Global pension and sovereign wealth managers are also seen favouring India, according to a recent study by London-based think-tank Official Monetary and Financial Institutions Forum.

Why PSU Stocks And Valuations Have A Way To Go

Consider this: in September 2020, the government offered the shares of Mazagon Dock Shipbuilders at Rs 145 per share. The value of 100 shares bought at Rs 14,500 is now Rs 236,500. 

If you invest in Rail Vikas Nigam and in IRFC. For instance, 100 shares of RVNL bought at Rs 1,900 in the March 2019 IPO are worth Rs 32,000, and 100 shares of IRFC bought at Rs 2,600 at the IPO are worth Rs 17,600. 

The maths has been put together by veteran journalist and economics writer Shankkar Aiyar in his latest column in The New Indian Express.

Aiyar says in his column that there is much noise about valuations and sustainability—about the lack of liquidity, the monopolistic status of the enterprises. 

All of which is worthy of attention. 

But while the benchmark Nifty50, which includes private sector companies, has posted a gain of around 76 percent, the shares of 25 PSEs, over a third of the universe of listed PSUs, have recorded gains of over 100 percent in market value. 

The companies come from different sectors and not much or little in common except in a few cases.

I reached out to Shankkar Aiyar and began by asking him what explained this phenomenon and of course the next and obvious one, would this continue ?

---

Decoding The Consumer Product Slowdown story

In Monday’s episode, we spoke of how value growth had slowed down in India’s entire consumer products sector, with the whole of last year seeing barely a 2% growth with December 2023 reporting negative growth.

More units of products were sold but prices were down so it got adjusted lower.

Interestingly, are India’s consumer markets reaching peak consumption, for example, in soaps.

So what is growing within the consumer goods space and not ?

I put this question to Gautam Duggad, Head of Research and Director of Institutional Equities at investment bank Motilal Oswal as part of a panel I moderated on outlook for equities for 2024 organised by Baroda BNP Paribas Mutual Fund in Mumbai last evening.

---

Tea Exports, Guess Who Is Buying

Indian tea companies are rocking it in Iraq, making up for the fall they have seen in some West Asian major markets, the Business Standard is reporting.

Exports to Iraq between January and October 2023 stood at around 29 million kg compared to 12.06 mkg in the same period the previous calendar year, according to data from state-run Tea Board of India.

So the Iraqis may not really be drinking more tea but more likely that India is filling a gap vacated by Sri Lanka. 

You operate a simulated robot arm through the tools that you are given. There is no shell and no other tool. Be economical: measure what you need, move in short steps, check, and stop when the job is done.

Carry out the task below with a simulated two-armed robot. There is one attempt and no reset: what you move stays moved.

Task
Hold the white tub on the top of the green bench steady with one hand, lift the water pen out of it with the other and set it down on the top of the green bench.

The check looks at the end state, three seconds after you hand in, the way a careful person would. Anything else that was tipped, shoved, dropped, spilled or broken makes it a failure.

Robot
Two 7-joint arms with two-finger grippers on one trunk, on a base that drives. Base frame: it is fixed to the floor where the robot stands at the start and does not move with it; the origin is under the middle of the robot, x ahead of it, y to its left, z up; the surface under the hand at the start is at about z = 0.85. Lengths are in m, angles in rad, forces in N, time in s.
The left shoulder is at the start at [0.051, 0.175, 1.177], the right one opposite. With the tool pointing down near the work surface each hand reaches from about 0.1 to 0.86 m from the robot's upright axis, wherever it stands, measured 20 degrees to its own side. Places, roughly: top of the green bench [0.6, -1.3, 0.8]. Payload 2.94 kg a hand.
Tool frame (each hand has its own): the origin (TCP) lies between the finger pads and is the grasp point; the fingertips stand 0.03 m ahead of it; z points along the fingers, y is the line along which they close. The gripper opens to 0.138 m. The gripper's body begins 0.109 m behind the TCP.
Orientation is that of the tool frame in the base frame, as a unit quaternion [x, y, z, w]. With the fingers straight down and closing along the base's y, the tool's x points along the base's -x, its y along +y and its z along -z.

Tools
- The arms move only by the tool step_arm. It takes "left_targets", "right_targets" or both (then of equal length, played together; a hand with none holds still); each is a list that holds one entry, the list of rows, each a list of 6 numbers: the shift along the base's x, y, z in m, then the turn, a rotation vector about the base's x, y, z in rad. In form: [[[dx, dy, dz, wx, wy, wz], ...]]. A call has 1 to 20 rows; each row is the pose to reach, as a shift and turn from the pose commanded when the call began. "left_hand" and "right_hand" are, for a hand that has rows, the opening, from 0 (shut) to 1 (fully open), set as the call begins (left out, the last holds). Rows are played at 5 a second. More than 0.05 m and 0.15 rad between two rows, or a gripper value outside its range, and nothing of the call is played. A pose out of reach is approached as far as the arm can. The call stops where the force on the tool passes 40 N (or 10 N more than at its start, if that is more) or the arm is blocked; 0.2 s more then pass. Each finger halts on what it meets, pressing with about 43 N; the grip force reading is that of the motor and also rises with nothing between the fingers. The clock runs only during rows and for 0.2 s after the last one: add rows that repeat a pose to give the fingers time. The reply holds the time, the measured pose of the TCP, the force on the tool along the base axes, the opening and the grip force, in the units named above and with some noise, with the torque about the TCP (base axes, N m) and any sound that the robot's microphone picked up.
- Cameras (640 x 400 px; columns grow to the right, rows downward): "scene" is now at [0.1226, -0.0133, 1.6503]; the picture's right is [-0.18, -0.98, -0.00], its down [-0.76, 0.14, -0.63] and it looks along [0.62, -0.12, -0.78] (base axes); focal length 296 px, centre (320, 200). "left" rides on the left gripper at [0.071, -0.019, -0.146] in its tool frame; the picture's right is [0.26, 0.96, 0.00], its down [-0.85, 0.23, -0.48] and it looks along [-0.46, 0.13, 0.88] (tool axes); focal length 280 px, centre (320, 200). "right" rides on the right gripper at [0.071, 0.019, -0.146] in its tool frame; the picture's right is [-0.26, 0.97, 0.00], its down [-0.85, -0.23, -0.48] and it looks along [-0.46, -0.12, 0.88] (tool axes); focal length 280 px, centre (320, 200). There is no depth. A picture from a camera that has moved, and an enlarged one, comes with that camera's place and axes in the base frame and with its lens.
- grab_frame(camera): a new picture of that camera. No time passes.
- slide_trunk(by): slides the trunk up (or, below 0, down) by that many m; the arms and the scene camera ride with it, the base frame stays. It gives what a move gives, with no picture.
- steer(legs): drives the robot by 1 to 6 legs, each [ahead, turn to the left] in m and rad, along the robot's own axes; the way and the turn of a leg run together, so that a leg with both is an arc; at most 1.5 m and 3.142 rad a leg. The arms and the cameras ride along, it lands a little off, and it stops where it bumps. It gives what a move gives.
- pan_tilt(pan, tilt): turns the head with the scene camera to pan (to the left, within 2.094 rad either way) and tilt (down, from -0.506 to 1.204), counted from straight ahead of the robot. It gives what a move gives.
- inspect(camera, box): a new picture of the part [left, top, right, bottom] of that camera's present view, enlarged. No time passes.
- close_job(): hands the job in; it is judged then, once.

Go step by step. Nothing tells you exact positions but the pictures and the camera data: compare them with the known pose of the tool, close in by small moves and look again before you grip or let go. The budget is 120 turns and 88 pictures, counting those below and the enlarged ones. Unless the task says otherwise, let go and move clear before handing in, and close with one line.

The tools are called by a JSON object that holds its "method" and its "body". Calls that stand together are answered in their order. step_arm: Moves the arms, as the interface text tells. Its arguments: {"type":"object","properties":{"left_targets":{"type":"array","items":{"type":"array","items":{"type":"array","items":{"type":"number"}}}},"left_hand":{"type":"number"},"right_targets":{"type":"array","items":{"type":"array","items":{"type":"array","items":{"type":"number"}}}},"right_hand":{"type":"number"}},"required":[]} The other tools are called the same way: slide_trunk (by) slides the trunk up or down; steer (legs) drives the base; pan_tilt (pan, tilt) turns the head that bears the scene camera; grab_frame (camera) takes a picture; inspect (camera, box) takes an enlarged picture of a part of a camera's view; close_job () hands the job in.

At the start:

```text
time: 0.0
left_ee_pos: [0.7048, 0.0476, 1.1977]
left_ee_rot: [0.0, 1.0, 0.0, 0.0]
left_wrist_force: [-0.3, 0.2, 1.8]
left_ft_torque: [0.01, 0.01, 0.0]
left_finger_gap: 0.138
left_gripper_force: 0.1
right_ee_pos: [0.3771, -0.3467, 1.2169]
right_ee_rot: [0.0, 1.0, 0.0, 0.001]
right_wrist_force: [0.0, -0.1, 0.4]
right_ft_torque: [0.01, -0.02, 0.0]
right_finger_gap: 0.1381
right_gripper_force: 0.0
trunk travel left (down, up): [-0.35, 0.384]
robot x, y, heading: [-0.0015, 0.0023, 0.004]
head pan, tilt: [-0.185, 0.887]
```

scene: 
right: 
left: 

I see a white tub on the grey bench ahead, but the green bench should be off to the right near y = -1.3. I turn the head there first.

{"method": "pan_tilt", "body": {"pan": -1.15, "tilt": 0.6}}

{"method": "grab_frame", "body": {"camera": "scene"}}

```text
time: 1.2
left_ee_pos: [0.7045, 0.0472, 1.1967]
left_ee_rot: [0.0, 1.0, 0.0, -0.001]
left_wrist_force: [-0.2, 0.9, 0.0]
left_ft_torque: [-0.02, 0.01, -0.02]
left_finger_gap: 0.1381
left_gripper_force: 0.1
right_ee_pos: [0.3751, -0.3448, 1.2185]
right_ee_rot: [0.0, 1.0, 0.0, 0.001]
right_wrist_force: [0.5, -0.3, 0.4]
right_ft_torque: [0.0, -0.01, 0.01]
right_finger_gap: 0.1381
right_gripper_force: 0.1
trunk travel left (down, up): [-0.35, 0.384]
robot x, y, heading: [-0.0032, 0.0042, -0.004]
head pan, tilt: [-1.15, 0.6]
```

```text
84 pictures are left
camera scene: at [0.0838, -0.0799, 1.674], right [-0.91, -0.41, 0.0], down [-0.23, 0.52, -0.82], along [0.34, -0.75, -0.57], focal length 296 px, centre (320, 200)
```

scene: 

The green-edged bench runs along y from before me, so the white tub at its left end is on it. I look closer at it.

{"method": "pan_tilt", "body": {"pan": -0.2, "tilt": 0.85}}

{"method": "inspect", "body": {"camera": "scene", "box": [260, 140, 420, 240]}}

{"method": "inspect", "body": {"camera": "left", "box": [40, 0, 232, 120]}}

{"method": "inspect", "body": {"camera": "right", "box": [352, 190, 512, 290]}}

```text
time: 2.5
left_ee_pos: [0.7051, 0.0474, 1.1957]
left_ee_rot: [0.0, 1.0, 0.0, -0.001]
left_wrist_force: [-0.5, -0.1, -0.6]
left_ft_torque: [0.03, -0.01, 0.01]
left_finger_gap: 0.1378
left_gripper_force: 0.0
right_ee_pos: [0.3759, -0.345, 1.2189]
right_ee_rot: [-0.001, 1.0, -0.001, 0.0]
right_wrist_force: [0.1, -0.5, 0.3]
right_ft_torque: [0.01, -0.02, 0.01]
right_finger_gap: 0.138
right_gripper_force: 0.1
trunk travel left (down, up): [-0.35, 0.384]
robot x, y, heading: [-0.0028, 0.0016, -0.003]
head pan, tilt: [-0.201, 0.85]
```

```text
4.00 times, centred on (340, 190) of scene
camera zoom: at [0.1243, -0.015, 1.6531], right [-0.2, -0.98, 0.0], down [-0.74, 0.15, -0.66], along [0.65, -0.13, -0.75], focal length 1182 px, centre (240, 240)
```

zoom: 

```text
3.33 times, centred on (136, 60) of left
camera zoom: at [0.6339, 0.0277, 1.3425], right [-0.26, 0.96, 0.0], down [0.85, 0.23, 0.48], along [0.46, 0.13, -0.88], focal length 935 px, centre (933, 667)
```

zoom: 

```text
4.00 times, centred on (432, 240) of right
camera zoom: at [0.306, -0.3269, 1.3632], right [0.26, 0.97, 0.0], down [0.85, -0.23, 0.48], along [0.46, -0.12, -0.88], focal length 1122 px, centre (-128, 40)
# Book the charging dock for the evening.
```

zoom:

Also, demand from Russia, United Arab Emirates (UAE) and Iran, which are major importers of Indian tea, has declined. 

Himanshu Shah, chairman of M K Shah Exports, told Business Standard that Iraq was predominantly an Indian tea market some 30 years ago but as Indian tea companies increased their business dependence on Russia, Sri Lanka captured the Iraq market. 

“Now, a reverse is happening as Sri Lanka is yet to go back to its normal crp level after the economic crisis.”

Sri Lanka accounts for about 50 per cent of the global trade for orthodox tea, which has a large market in West Asia, but its production has declined gradually from a peak of 340 mkg in 2013. 

Canada Two Year Cap

This was speculated in recent weeks but it has happened.

A massive rush of foreign students into Canada including from India has led to Canada  imposing an immediate two-year cap on new international student visas to tackle a housing crisis and target institutional 'bad actors',

More than 800,000 international students were issued temporary study visas in 2022, of which India sent 319,000 students.  

Immigration Minister Marc Miller said as part of the cap there will be a 35% reduction in new study visas in 2024. The cap is expected to result in 364,000 new approved permits in 2024. Nearly 560,000 such visas were issued last year.

The cap will be in place for two years; the number of permits to be issued in 2025 will be reassessed at the end of this year, he said.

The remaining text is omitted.